Studenten hebben ook last gehad van een gebrek aan overdracht van het schakelprogramma naar het hbo. Er zijn verschillen tussen de lokale situaties. Eén groep gaf aan dat de groep waar ze in kwamen pas op de dag dat ze kwamen geïnformeerd was dat er een groep nieuwe studenten toegevoegd zou worden aan hun klas. Bij een andere locatie werden de vier studenten die instroomden gesplitst over twee verschillende groepen. Eén groep behield dezelfde mentor/studieloopbaanbegeleider, waardoor de overgang soepel was. Eén groep gaf aan dat ze heel goed opgevangen waren en vooraf heel nauwkeurig het programma hadden doorgenomen om na te gaan wat er nog ingehaald moest worden en wanneer en hoe dat het beste kon gebeuren.

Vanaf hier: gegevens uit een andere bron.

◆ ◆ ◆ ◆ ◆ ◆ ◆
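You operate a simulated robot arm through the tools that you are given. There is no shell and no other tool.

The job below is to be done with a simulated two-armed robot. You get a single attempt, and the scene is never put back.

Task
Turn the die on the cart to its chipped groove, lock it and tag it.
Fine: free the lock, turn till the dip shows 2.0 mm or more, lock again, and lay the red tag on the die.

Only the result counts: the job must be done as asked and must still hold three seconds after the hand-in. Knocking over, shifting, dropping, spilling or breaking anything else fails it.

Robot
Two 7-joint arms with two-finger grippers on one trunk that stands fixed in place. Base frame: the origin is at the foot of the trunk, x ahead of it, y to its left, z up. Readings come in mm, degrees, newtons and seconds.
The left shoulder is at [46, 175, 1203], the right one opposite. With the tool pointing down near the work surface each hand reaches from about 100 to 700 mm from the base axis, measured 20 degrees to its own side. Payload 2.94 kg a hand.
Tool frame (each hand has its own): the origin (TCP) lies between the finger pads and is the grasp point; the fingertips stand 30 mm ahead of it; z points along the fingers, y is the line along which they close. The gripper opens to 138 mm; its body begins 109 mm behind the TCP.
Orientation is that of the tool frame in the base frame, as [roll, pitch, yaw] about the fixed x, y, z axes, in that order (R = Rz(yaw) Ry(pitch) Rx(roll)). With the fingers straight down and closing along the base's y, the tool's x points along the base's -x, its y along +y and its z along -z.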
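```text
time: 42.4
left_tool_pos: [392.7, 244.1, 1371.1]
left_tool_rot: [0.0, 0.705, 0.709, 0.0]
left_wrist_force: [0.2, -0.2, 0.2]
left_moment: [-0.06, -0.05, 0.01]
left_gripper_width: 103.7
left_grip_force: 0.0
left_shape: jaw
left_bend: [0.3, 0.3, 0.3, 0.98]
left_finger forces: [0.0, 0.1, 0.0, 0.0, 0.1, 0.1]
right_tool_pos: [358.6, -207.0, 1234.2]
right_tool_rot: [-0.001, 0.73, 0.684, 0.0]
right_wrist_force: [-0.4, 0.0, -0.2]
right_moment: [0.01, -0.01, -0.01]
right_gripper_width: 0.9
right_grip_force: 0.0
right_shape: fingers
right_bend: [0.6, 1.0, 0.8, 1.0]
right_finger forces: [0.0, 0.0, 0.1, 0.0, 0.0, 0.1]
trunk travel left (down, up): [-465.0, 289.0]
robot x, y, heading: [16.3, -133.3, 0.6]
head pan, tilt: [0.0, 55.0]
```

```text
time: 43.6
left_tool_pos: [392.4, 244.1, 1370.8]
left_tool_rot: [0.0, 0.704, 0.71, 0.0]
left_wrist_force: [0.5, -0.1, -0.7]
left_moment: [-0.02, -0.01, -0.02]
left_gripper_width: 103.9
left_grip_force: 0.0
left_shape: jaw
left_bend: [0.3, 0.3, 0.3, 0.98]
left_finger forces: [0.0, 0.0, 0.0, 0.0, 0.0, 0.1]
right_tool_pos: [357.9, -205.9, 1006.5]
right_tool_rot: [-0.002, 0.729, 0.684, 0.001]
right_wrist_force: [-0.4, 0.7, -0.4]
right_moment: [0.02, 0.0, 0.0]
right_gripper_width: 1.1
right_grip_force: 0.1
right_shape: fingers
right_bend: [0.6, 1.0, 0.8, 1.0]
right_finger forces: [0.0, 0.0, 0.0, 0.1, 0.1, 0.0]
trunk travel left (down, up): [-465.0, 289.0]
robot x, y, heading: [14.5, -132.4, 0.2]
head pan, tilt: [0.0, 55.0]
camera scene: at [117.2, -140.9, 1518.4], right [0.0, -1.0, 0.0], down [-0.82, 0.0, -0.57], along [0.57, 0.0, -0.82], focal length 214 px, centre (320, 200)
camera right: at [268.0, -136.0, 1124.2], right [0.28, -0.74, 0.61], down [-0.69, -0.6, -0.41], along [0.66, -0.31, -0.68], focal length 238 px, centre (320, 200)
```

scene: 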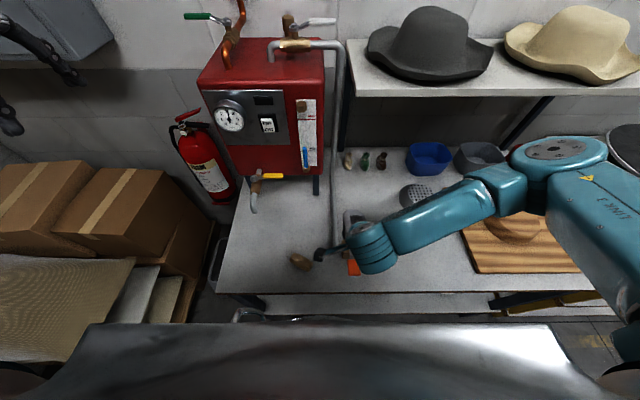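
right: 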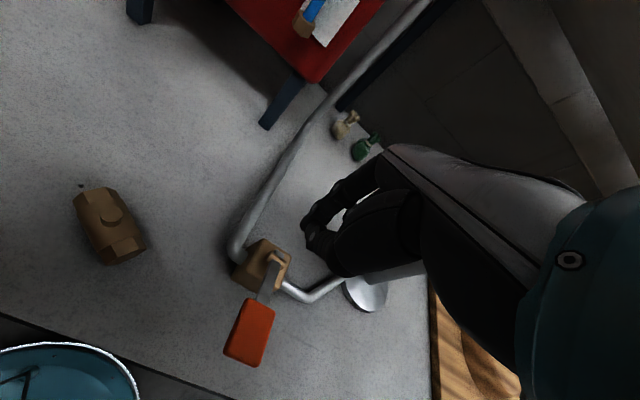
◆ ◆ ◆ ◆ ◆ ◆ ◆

“Als eerste was het heel fijn dat ik al eerder mocht komen in de klas, dus ik werd heel fijn ontvangen. Ik heb ook een soort studiegroepje gekregen die me hielpen om door te stromen. Ik heb heel veel gesprekken gehad met mijn mentor en in het begin moest ik veel zelf zoeken. Ik heb met K. gezeten met de studiegids erbij om te kijken wat ik nog moet doen en moet halen en wanneer. En wanneer ik met een andere klas mee kon lopen om in te halen. Het was even zoeken maar uiteindelijk was het goed geregeld. Iedereen wist er van.

Een andere groep gaf juist aan dat er weinig tot geen overdracht was en dat ze er zelf achteraan moesten gaan om bij docenten te vragen wanneer bepaalde vakken ingehaald konden worden.

“We gingen zelf steeds mailen van ‘we moeten dit inhalen, wanneer kunnen we dat doen en hoe moeten we dat doen?’ Ik denk dat we dat eigenlijk wel aan onszelf te danken hebben, dat we allebei iets hadden van we moeten het zo snel mogelijk afhebben.”

Uit de interviews wordt niet goed duidelijk aan welke eisen studenten moeten voldoen, bijv. ten aanzien van het moment wanneer aan de propedeuse-eisen voldaan moet worden. Sommige studenten geven aan dat ze voor de zomer daar aan moeten voldoen (voor augustus 50 studiepunten behaald), anderen geven aan dat ze daar langer over mogen doen.

Naast deze twee kernelementen benoemen studenten nog dat de keuze voor een hogeschool soms betekent dat ze niet op delfde stageschool kunnen blijven (omdat die school geen opleidingsschool is van de gekozen pabo).

31 Ondanks een weinig gunstige context zijn 11 van de geïnterviewde studenten gemotiveerd om door te gaan en hebben ze na een half jaar een substantieel aantal studiepunten gehaald (variërend van 42 tot 51).